3La publicité serait, comme le prédisait Jean Baudrillard, la matrice imaginaire à fabriquer de l’égalité (Baudrillard, 1970). Elle a en quelque sorte réalisé cette « égalité des conditions » que prophétisait Alexis de Tocqueville mais en lui greffant un même marché pour tous, celui de la consommation. Elle incarne et signifie en quelque sorte le mode d’être ensemble des sociétés modernes. Utopie assurée par l’économie de marché et la société de consommation dont le postulat magique proclamerait l’égalité d’accès aux biens pour tous. Si la société salariale, comme le soutient Robert Castel, a permis « l’élargissement, ou la démocratisation de la conception moderne de l’individu accédant à la propriété de soi » (Castel, 2001 : 128), la publicité a mis au monde son terrain de jeu et son champ de bataille. Car, derrière le simulacre de l’accès libre aux biens et aux services, c’est un autre simulacre qui surgit et s’impose, celui de l’expérience sociale des publics, de ses rituels, de ses normes et de ses interactions au quotidien. C’est surtout le spectacle familier d’une humaine comédie qui s’installe à domicile car à cette épiphanie de la marchandise s’est substituée la silhouette du consommateur qui vient occuper le devant de la scène et qui est devenu la véritable marchandise. Ce qu’établit en fait cette fabulation de nos vies quotidiennes, c’est la possibilité d’une série de relations transparentes et spontanées à un monde possible imaginé, autrement dit, l’entrée dans un authentique « espace symbolisé » dans le sens que Marc Augé attribue à cette fonction pragmatique de symbolisation « qui est le fait de toutes les sociétés humaines, [qui] vise à rendre visible à tous ceux qui fréquentent le même espace un certain nombre de schèmes organisateurs, de repères idéologiques et intellectuels qui ordonnent le social » (Augé, 1994 : 14).

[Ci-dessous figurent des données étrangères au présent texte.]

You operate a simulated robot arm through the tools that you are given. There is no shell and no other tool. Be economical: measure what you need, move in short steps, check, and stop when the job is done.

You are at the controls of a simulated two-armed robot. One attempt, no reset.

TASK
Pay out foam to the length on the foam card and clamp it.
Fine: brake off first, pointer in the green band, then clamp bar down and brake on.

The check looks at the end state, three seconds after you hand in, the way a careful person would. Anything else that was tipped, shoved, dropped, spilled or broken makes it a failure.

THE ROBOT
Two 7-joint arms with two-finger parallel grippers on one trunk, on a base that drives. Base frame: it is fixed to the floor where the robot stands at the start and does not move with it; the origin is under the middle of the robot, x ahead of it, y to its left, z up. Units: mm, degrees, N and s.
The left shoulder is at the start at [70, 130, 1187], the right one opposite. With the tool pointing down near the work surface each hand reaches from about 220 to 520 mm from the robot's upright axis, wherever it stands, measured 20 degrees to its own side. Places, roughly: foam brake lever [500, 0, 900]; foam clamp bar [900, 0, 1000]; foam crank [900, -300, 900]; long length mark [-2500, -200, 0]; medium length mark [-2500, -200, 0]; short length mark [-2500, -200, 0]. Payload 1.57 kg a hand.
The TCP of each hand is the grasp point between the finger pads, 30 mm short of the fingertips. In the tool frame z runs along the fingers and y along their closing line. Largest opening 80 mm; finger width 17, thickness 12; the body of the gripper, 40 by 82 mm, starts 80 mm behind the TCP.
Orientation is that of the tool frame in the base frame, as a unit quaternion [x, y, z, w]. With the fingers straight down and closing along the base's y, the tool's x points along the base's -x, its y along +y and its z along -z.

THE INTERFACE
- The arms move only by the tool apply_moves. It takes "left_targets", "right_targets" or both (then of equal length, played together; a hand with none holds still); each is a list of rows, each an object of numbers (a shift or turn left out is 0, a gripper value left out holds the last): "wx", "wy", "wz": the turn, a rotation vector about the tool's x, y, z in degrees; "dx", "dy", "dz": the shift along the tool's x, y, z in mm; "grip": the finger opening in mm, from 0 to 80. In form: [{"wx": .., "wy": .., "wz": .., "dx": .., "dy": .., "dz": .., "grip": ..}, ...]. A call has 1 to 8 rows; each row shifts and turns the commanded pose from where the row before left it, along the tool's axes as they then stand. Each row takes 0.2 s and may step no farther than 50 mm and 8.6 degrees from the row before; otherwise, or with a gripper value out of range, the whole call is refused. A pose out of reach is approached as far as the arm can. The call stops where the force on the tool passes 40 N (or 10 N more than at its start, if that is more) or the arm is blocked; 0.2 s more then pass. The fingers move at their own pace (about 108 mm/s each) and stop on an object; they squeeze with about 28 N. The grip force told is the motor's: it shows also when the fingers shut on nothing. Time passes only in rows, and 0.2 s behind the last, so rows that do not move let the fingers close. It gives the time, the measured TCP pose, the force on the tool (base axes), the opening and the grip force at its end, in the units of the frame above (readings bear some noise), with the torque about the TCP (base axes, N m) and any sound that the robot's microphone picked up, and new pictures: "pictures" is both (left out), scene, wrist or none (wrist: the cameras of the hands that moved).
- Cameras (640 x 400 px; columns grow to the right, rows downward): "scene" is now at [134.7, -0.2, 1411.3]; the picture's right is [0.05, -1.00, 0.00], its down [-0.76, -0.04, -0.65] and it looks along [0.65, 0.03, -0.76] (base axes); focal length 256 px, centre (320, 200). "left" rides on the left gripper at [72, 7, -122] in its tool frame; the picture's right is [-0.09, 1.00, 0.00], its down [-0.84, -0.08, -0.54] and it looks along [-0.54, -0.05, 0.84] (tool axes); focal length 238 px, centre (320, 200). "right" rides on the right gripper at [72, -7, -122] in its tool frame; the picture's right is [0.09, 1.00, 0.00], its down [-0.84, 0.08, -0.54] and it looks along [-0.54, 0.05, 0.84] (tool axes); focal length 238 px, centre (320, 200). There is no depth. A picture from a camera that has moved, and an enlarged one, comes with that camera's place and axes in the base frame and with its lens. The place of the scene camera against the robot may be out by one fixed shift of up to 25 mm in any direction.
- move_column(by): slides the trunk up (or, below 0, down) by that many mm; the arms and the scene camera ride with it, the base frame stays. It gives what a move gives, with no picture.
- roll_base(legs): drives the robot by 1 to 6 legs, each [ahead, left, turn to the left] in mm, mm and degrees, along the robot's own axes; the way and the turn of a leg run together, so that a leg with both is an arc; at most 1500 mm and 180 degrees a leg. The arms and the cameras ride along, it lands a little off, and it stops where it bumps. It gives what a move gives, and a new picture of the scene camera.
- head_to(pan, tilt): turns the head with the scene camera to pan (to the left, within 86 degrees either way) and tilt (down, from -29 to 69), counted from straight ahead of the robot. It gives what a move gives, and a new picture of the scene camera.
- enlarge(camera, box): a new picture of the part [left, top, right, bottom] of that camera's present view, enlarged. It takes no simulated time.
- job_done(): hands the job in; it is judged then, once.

4La publicité va ainsi s’occuper à resignifier le monde des objets et celui des êtres. Elle nomme, qualifie et traduit dans ses images des identités, des univers, des objets auxquels elle va conférer une plus ou moins grande charge cognitive ou pathémique. En définitive, comme l’affirme Eliséo Veron à propos du discours publicitaire, la plus grande partie de son univers « concerne, non pas la consommation, mais l’évolution socio-culturelle » de nos sociétés (Veron, 1994 :121). Cette activité performative nous pousse donc à considérer l’iconographie publicitaire, non comme le simple reflet de la réalité économique et sociale d’une collectivité mais plutôt comme le répertoire d’interprétations arbitraires de cette dernière, et les messages publicitaires comme des lieux d’inscription d’« imaginaires », au sens où Patrick Charaudeau entend ce concept : « L’imaginaire n’est pas, comme le laisse entendre son emploi courant et le dictionnaire dans sa première acception, ce qui s’oppose à la réalité, ce qui est inventé de toutes pièces […]. L’imaginaire est effectivement une image de la réalité, mais en tant que cette image interprète la réalité, la fait entrer dans un univers de significations » (Charaudeau, 2005 : 158). Retombée collatérale mais tout à fait opportune, le discours publicitaire en vient à assumer pour tout chercheur en sciences sociales un rôle de véritable baromètre social pointant l’état et les transformations à l’œuvre dans les imaginaires socioculturels.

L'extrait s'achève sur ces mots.